Nieuwsbrief Kenniscentrum voor duurzaam bodembeheer Nummer 9 p. 3
Credits for carbon care Het klimaat verandert en de bodem speelt daar in een belangrijke rol. Wereldwijd bevat de bodem drie keer zoveel koolstof, in de vorm van organische stof, als de atmosfeer. Daarnaast is wereldwijd ongeveer 30 procent van alle antropogene broeikasgasemissies afkomstig uit de bosbouw- en landbouwsector. Het is daarom aannemelijk dat geen enkele strategie gericht op het terugdringen van broeikasgassen succesvol kan zijn zonder broeikasgasreducties in deze sectoren. CO2 vastleggen (sink of carbon sequestratie) en vasthouden van organische stof in bodems is in potentie een belangrijke strategie voor het terugdringen van broeikasgassen. Zeker zo belangrijk is dat door een hoger organische stofgehalte de bodem veerkrachtiger is en beter hevige regenval kan verwerken of juist perioden van droogte doorstaan. Beide situaties zullen in Nederland steeds vaker voorkomen als gevolg van klimaatverandering. Met zijn grote oppervlakte grond kan de landbouw een belangrijke bijdrage leveren aan enerzijds vermijding van ongewenste veranderingen (mitigatie) en anderzijds het veilig stellen van biomassa- en voedselproductie en andere maatschappelijke diensten zoals waterbergend vermogen door aanpassing (adaptatie). Verstandig omgaan met en goed managen van koolstof en organische stof in de bodem –carbon care – speelt hierin een hoofdrol.

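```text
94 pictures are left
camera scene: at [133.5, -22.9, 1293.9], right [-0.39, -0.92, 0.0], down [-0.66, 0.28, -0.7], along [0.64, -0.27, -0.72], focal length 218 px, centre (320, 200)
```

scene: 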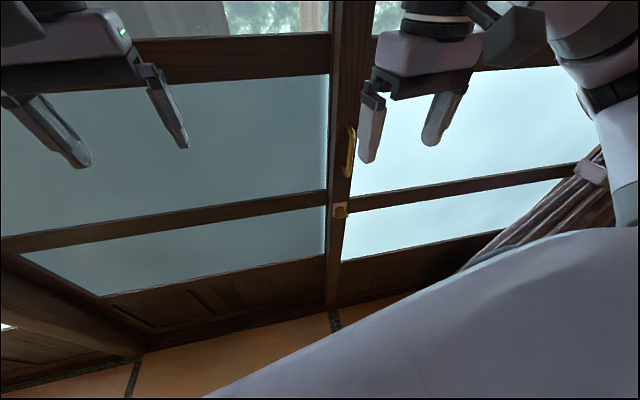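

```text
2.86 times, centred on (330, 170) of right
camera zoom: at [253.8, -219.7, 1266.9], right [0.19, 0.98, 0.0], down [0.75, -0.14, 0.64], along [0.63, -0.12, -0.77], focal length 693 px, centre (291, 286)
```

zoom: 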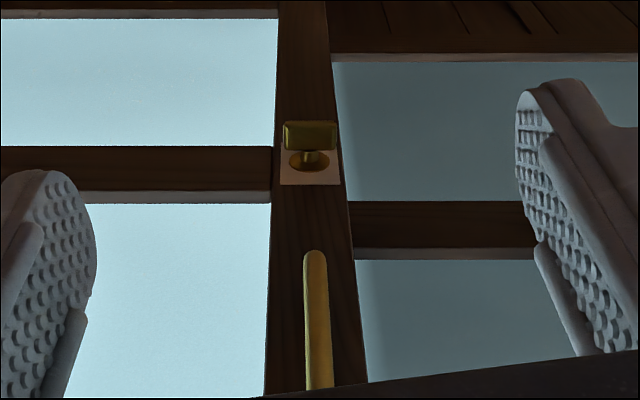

CLM, Alterra en LBI zijn daarom gezamenlijk met een tweetal provincies een verkenning gestart onder de naam ‘Credits for Carbon Care’, gericht op goed koolstofbeheer in de Nederlandse landbouw. Als de verkenning succesvol blijkt, willen de partijen in vier provincies ecosysteemdiensten definiëren en ontwerpen gericht op het vastleggen en vasthouden van CO2 in landbouwbodems. Ze gaan dan samen met financiële instellingen waaronder banken en ketenpartijen een verwaardingssysteem voor deze ecosysteemdienst uitwerken en uiteindelijk implementeren. Emiel Elferink, Gijs Kuneman (CLM) Peter Kuikman (Alterra) Geert-Jan van der Burgt (LBI)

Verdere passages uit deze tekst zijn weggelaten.